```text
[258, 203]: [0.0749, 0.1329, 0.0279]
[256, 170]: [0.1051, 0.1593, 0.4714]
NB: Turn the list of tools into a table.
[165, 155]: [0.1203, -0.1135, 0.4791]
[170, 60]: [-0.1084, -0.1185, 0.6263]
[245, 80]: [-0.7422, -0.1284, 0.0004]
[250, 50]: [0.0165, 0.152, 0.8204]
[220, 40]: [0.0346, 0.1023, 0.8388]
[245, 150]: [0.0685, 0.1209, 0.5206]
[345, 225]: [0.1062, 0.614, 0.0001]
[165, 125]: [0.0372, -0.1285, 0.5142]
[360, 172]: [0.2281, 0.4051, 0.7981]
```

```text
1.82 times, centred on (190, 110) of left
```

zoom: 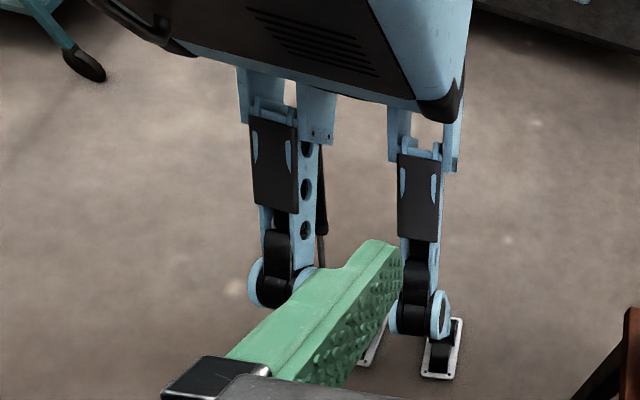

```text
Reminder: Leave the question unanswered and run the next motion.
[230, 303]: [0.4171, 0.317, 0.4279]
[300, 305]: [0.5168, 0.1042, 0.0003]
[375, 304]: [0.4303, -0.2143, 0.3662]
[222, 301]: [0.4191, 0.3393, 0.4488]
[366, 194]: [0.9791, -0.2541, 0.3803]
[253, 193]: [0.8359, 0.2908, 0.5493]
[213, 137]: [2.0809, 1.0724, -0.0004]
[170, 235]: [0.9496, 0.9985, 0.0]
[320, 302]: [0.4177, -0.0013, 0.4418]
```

■ Exercise brief ■
Restate the whole of the material word for word without the pictures.

■ Solution below ■
```text
[258, 203]: [0.0749, 0.1329, 0.0279]
[256, 170]: [0.1051, 0.1593, 0.4714]
NB: Turn the list of tools into a table.
[165, 155]: [0.1203, -0.1135, 0.4791]
[170, 60]: [-0.1084, -0.1185, 0.6263]
[245, 80]: [-0.7422, -0.1284, 0.0004]
[250, 50]: [0.0165, 0.152, 0.8204]
[220, 40]: [0.0346, 0.1023, 0.8388]
[245, 150]: [0.0685, 0.1209, 0.5206]
[345, 225]: [0.1062, 0.614, 0.0001]
[165, 125]: [0.0372, -0.1285, 0.5142]
[360, 172]: [0.2281, 0.4051, 0.7981]
```

```text
1.82 times, centred on (190, 110) of left
```

zoom: 

```text
Reminder: Leave the question unanswered and run the next motion.
[230, 303]: [0.4171, 0.317, 0.4279]
[300, 305]: [0.5168, 0.1042, 0.0003]
[375, 304]: [0.4303, -0.2143, 0.3662]
[222, 301]: [0.4191, 0.3393, 0.4488]
[366, 194]: [0.9791, -0.2541, 0.3803]
[253, 193]: [0.8359, 0.2908, 0.5493]
[213, 137]: [2.0809, 1.0724, -0.0004]
[170, 235]: [0.9496, 0.9985, 0.0]
[320, 302]: [0.4177, -0.0013, 0.4418]
```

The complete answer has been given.